[Instruction] Where a line holds the word "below", copy that line.

[Collected material]
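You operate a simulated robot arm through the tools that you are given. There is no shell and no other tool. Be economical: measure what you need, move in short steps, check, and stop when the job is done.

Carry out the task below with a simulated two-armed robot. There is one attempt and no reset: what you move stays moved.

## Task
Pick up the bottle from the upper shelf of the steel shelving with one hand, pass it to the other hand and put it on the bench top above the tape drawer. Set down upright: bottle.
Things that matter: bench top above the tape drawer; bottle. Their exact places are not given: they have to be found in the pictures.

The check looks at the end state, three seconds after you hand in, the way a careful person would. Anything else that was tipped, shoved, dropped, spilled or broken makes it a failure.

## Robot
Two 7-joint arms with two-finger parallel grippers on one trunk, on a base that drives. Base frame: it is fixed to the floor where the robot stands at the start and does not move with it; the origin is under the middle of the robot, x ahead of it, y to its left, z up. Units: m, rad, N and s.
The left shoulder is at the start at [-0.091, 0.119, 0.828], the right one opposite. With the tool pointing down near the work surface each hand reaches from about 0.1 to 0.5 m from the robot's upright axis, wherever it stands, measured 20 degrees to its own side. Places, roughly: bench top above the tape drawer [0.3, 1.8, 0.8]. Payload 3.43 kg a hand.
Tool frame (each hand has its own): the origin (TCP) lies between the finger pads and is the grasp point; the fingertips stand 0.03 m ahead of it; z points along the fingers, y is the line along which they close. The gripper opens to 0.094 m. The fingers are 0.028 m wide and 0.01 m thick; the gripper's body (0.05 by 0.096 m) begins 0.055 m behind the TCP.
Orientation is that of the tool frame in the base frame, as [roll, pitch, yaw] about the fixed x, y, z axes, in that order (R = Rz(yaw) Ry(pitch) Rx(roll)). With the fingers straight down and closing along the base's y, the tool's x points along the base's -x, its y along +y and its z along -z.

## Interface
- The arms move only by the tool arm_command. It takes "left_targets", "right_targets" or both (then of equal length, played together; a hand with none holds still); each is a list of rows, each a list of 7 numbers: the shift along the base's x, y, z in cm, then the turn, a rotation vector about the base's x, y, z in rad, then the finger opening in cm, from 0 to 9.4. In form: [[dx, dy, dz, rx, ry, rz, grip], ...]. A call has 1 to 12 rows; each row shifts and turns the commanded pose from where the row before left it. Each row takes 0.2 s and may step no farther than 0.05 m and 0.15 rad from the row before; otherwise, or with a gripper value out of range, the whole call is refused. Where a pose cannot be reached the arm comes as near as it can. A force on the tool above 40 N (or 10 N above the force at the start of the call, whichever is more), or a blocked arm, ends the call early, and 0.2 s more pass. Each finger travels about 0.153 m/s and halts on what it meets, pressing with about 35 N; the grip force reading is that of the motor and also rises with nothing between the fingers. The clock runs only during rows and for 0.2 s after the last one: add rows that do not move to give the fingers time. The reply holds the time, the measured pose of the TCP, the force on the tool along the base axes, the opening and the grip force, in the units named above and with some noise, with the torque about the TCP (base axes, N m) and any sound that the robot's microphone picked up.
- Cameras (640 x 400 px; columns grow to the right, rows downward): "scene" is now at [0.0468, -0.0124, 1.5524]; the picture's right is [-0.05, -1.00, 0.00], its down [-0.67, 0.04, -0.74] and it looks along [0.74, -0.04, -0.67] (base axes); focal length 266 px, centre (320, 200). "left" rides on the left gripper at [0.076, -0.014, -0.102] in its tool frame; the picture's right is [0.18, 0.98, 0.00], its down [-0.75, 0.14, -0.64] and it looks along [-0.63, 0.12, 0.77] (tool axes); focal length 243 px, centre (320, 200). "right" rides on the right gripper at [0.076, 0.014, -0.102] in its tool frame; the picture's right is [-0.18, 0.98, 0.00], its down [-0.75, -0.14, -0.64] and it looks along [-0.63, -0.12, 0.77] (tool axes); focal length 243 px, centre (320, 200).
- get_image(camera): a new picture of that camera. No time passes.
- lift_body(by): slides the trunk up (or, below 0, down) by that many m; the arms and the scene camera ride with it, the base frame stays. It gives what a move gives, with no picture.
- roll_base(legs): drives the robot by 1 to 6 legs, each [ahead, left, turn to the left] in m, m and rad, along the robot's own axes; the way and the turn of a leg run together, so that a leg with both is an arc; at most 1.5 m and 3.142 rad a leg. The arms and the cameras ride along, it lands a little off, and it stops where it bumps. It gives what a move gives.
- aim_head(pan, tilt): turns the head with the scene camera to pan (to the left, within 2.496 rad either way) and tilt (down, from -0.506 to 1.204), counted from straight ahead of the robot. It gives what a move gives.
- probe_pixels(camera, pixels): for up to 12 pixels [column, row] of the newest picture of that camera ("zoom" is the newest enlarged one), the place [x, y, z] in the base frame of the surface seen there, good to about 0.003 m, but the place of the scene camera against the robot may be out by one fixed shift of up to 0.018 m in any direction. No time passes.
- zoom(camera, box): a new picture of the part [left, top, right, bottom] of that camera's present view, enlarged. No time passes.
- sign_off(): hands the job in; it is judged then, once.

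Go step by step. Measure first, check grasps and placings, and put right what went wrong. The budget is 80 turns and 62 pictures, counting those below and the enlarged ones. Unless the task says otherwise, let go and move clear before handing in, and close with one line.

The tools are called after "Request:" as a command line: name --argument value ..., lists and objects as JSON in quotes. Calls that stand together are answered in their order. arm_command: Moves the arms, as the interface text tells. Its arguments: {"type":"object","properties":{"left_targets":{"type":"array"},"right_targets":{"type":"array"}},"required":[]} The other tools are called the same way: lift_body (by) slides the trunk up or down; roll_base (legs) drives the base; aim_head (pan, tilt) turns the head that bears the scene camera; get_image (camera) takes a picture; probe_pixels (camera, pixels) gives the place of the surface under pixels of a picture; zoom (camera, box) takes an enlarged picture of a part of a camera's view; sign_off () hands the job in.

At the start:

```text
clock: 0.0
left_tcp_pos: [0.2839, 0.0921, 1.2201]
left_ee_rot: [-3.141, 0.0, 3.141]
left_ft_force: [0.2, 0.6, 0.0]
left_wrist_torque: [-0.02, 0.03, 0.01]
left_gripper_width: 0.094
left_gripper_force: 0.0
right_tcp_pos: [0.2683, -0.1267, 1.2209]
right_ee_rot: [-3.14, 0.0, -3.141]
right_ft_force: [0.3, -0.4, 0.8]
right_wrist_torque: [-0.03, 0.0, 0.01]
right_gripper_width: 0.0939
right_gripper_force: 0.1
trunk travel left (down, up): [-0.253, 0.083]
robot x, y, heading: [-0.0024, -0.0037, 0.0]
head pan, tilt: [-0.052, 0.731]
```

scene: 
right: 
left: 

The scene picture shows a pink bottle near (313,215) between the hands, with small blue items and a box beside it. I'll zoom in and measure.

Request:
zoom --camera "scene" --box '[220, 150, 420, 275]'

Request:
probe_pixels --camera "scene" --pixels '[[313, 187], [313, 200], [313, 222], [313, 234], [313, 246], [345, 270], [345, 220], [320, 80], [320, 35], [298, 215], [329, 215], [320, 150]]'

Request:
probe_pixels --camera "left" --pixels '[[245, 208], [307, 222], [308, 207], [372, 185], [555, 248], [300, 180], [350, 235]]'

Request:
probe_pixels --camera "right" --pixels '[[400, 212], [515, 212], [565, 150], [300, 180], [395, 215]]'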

[Written answer]
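Carry out the task below with a simulated two-armed robot. There is one attempt and no reset: what you move stays moved.
- lift_body(by): slides the trunk up (or, below 0, down) by that many m; the arms and the scene camera ride with it, the base frame stays. It gives what a move gives, with no picture.
Go step by step. Measure first, check grasps and placings, and put right what went wrong. The budget is 80 turns and 62 pictures, counting those below and the enlarged ones. Unless the task says otherwise, let go and move clear before handing in, and close with one line.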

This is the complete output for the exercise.